With the Continuing Group focused exclusively as a software business, it is the Board's aspiration that through the additional investment in the Group, complemented by value enhancing acquisitions, the Company will benefit from anticipated growth in the smart buildings and occupancy analytics sector and evolve into a leading international workspace management software company with high margin SaaS and licence based revenues.

Irrevocable undertakings

The Directors and Keith Jump (the Company's chief technology officer) have given irrevocable undertakings to the Company to vote in favour of the Resolution (and, where relevant, to procure that such action is taken by the relevant registered holders if that is not them), in respect of their entire beneficial holdings totalling, in aggregate, 491,204 Ordinary Shares, representing approximately 2.3 per cent. of the Company's issued share capital. 

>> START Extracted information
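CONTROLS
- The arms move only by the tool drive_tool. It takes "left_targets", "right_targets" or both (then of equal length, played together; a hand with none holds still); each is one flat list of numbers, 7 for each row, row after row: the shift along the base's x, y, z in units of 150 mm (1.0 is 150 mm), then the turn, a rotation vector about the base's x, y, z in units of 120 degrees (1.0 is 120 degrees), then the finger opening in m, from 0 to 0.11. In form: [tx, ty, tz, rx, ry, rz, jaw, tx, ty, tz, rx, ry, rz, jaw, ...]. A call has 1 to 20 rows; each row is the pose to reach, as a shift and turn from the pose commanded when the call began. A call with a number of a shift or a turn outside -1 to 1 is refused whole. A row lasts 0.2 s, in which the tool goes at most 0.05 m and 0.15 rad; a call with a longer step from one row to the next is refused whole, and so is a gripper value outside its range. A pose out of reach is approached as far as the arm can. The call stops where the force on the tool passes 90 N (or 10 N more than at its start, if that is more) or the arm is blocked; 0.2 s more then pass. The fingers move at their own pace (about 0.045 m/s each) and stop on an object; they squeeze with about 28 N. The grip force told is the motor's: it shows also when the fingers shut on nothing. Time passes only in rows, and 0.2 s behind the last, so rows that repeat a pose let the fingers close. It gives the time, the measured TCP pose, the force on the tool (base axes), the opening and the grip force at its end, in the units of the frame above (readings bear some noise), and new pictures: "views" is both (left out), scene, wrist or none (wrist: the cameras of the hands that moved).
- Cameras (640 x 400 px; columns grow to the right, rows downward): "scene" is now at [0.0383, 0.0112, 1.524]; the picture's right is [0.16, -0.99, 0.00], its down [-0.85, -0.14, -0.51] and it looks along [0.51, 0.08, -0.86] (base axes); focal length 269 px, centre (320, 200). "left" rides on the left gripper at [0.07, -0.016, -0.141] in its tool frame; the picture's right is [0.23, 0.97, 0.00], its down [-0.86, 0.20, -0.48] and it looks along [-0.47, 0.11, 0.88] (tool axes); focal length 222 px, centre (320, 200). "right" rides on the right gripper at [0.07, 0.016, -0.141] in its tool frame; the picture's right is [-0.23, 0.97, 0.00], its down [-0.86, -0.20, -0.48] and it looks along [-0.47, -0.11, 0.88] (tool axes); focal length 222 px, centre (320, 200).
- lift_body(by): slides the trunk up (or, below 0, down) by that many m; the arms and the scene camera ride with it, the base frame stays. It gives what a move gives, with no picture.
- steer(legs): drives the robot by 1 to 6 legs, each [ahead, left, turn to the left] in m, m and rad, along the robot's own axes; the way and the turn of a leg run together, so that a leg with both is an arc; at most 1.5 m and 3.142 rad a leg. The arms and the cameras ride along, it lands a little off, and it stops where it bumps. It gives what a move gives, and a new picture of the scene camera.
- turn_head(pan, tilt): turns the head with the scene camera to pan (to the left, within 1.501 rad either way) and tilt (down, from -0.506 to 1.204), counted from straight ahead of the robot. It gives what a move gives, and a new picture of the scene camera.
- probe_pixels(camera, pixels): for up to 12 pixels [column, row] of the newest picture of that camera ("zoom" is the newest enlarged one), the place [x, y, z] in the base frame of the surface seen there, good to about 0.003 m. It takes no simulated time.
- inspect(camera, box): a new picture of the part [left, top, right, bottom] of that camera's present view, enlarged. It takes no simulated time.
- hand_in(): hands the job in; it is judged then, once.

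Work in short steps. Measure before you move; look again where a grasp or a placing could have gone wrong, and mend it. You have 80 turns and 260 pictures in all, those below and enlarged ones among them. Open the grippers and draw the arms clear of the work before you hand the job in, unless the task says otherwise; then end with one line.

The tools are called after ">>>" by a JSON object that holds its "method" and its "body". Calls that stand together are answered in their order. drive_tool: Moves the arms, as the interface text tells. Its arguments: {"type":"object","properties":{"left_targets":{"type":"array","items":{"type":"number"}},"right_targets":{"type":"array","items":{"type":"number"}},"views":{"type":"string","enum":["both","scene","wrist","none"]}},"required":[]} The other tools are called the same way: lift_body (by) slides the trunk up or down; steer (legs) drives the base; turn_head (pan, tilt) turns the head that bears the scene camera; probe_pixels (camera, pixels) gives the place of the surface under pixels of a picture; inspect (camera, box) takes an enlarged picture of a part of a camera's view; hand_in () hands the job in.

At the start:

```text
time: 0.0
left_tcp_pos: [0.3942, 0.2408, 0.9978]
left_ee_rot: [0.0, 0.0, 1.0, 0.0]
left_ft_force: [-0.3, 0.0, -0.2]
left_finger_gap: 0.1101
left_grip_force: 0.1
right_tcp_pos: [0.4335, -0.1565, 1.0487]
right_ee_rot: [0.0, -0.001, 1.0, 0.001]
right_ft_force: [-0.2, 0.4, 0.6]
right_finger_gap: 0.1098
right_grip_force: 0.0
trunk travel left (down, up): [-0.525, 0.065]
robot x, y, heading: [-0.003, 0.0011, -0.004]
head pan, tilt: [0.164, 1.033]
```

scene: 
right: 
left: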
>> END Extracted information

In addition, certain other Shareholders, being JO Hambro Capital Management Ltd and Canaccord Genuity Wealth Limited, have given irrevocable undertakings to the Company to vote in favour of the Resolution to be proposed at the General Meeting (and, where relevant, to procure that such action is taken by the relevant registered holders if that is not one of them) in respect of their beneficial holdings totalling, in aggregate, 5,066,160 Ordinary Shares, representing approximately 24.3 per cent. of the Company's existing issued share capital.  A letter of intent to vote in favour of the Resolution has also been obtained from Herald Investment Management Limited in respect of 1,611,987 Ordinary Shares representing approximately 7.8 per cent. of the Company's issued share capital.

In total, therefore, the Company has received irrevocable undertakings and a letter of intent to vote in favour of the Resolution in respect of holdings totalling in aggregate 7,169,351 Ordinary Shares, representing approximately 34.5 per cent. of the Company's issued share capital.